### Excerpt provided
════════════════

Curb Your Enthusiasm, Max - The secret to Curb is that Larry David tries stuff and so some episodes are absolute classics and some are actually kind of bad. Every season features a few that are so smart and so funny that they cover for the others. But even though Larry is a complete misanthrope he and the nuts he hangs out with are enjoyable even in the “bad” episodes. I rewatched them all before the final season this year and it’s great, but what I realized was in the big “theme” seasons, just how few episodes are actually devoted to that theme. The season where Larry gets cast in The Producers has far less Producers stuff in it than you remember, the season with the Seinfeld reunion has far less Seinfeld in it, and it’s fine. Because the episodes that do deal with the theme make it all worth it. Larry’s biggest accomplishment is actually making Jeff Garlin funny, because nobody else has ever done it. The real MVP of the show, especially the first several years is Richard Lewis. Every scene with Larry and Richard is great. The final season is probably even more uneven than the ones before it, but just like those seasons, the “bad” ones are far from bad and the good ones are great.

════════════════

### Set of tasks
(1) Reproduce exactly the lines of the material beneath, from the line that contains "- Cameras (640" to the line that contains "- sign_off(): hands", both included, and no other lines.
(2) Supply the part of the excerpt provided that comes after its last sentence.

### Rows from a dataset of robot sessions
════════════════

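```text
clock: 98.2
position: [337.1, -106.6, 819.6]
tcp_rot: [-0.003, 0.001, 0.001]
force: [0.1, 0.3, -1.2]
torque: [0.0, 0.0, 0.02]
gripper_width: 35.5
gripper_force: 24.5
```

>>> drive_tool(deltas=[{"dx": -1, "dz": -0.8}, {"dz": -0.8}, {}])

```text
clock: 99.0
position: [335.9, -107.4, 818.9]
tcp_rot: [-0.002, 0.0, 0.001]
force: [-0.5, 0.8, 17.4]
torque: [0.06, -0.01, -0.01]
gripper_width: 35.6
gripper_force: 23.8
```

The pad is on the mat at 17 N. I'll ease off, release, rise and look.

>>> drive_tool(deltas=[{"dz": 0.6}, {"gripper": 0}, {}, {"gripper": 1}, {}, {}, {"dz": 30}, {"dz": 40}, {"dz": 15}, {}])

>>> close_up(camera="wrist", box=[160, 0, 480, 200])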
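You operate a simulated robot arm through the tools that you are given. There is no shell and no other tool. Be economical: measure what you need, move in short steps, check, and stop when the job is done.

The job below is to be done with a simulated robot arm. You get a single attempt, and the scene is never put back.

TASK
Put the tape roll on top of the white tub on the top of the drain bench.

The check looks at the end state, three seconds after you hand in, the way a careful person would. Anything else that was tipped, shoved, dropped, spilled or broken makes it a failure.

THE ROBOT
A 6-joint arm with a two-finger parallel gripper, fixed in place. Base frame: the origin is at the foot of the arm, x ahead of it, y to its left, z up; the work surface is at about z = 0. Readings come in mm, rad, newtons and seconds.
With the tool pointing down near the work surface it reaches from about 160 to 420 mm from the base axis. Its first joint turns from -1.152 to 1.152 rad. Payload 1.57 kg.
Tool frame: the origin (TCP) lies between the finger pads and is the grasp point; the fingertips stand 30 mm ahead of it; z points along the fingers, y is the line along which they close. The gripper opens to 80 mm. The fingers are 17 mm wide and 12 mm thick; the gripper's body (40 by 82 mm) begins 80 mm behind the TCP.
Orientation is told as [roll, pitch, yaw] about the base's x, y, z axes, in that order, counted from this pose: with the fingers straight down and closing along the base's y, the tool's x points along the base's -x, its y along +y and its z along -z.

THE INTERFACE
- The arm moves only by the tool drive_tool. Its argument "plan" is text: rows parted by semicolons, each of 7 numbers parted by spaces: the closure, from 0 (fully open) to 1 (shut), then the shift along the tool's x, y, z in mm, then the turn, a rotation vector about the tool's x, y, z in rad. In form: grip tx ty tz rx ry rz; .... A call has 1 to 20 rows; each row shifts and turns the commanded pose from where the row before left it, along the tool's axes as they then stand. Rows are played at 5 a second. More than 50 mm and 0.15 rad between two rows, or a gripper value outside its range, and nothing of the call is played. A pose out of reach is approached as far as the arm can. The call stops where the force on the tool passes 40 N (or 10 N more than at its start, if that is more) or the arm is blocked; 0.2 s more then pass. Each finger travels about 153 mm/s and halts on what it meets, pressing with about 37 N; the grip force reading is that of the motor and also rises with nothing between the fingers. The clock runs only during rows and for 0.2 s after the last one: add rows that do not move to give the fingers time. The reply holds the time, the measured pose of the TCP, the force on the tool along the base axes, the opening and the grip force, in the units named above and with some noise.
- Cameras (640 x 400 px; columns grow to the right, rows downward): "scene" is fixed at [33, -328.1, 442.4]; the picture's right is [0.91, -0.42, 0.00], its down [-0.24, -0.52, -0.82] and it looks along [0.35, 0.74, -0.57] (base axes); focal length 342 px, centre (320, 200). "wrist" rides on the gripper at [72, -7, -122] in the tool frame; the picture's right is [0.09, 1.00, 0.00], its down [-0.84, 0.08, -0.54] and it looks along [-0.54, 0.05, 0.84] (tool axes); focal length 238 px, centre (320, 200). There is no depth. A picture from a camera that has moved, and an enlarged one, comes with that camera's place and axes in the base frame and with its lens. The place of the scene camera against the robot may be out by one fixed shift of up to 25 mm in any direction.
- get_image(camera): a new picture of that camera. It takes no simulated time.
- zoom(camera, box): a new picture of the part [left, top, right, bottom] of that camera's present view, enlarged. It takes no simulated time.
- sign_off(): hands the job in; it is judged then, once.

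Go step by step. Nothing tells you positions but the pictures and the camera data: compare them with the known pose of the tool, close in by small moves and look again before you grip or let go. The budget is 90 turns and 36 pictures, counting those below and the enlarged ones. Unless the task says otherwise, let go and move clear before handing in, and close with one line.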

════════════════

### Answers provided
(1)
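- Cameras (640 x 400 px; columns grow to the right, rows downward): "scene" is fixed at [33, -328.1, 442.4]; the picture's right is [0.91, -0.42, 0.00], its down [-0.24, -0.52, -0.82] and it looks along [0.35, 0.74, -0.57] (base axes); focal length 342 px, centre (320, 200). "wrist" rides on the gripper at [72, -7, -122] in the tool frame; the picture's right is [0.09, 1.00, 0.00], its down [-0.84, 0.08, -0.54] and it looks along [-0.54, 0.05, 0.84] (tool axes); focal length 238 px, centre (320, 200). There is no depth. A picture from a camera that has moved, and an enlarged one, comes with that camera's place and axes in the base frame and with its lens. The place of the scene camera against the robot may be out by one fixed shift of up to 25 mm in any direction.
- get_image(camera): a new picture of that camera. It takes no simulated time.
- zoom(camera, box): a new picture of the part [left, top, right, bottom] of that camera's present view, enlarged. It takes no simulated time.
- sign_off(): hands the job in; it is judged then, once.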

(2)
Ghosts, Paramount+ - This is the only network show I actually still watch. It’s a ludicrous comedy about a group of ghosts who have died over the years on property that is now a bed and breakfast. An electrical accident kills the wife of the couple who own the mansion and are turning it into the B&B but she only dies for a second. The result is that when she comes to she can see and hear the ghosts who live on the property. I just enjoy the show. A bonus is that on Paramount+ you can also see the first four seasons of the UK version of the show, and it is even better.
A Man On The Inside, Netflix - I know a few people who bailed on this show, where Ted Danson is hired by a private investigator to pose as a nursing home resident to try to solve a mystery of stolen jewelry, because the pilot wasn’t funny. They’re not wrong. But they also missed the point, completely. A Man On The Inside is a half hour but it’s not a sitcom, even though it stars one of the greatest sitcom actors of all time. It’s a very well told story about aging and loss and family, and it does it with a very light touch that never gets too heavy, but finds a way to hit you in the gut when it needs to. It’s not all that funny.4 But that doesn’t mean it’s not great.
The Diplomat, Netflix - I put watching this show off for two years. I love Keri Russell, I was intrigued that it was written and created by Deborah Cahn who wrote for The West Wing, but I just never got around to it. And then, I finally decided to watch it and surprise, it’s really good. The MVPs of the show are Rufus Sewell as the other Ambassador Wyler and Ali Ahn as Eidra, the CIA agent attached to the British embassy. It’s just the right mix of cool locations, great dialogue and ludicrous situations. Actually, I take it back. The real MVP is Rory Kinnear as the smarmy prime minister, especially when he tries to kill that old lady.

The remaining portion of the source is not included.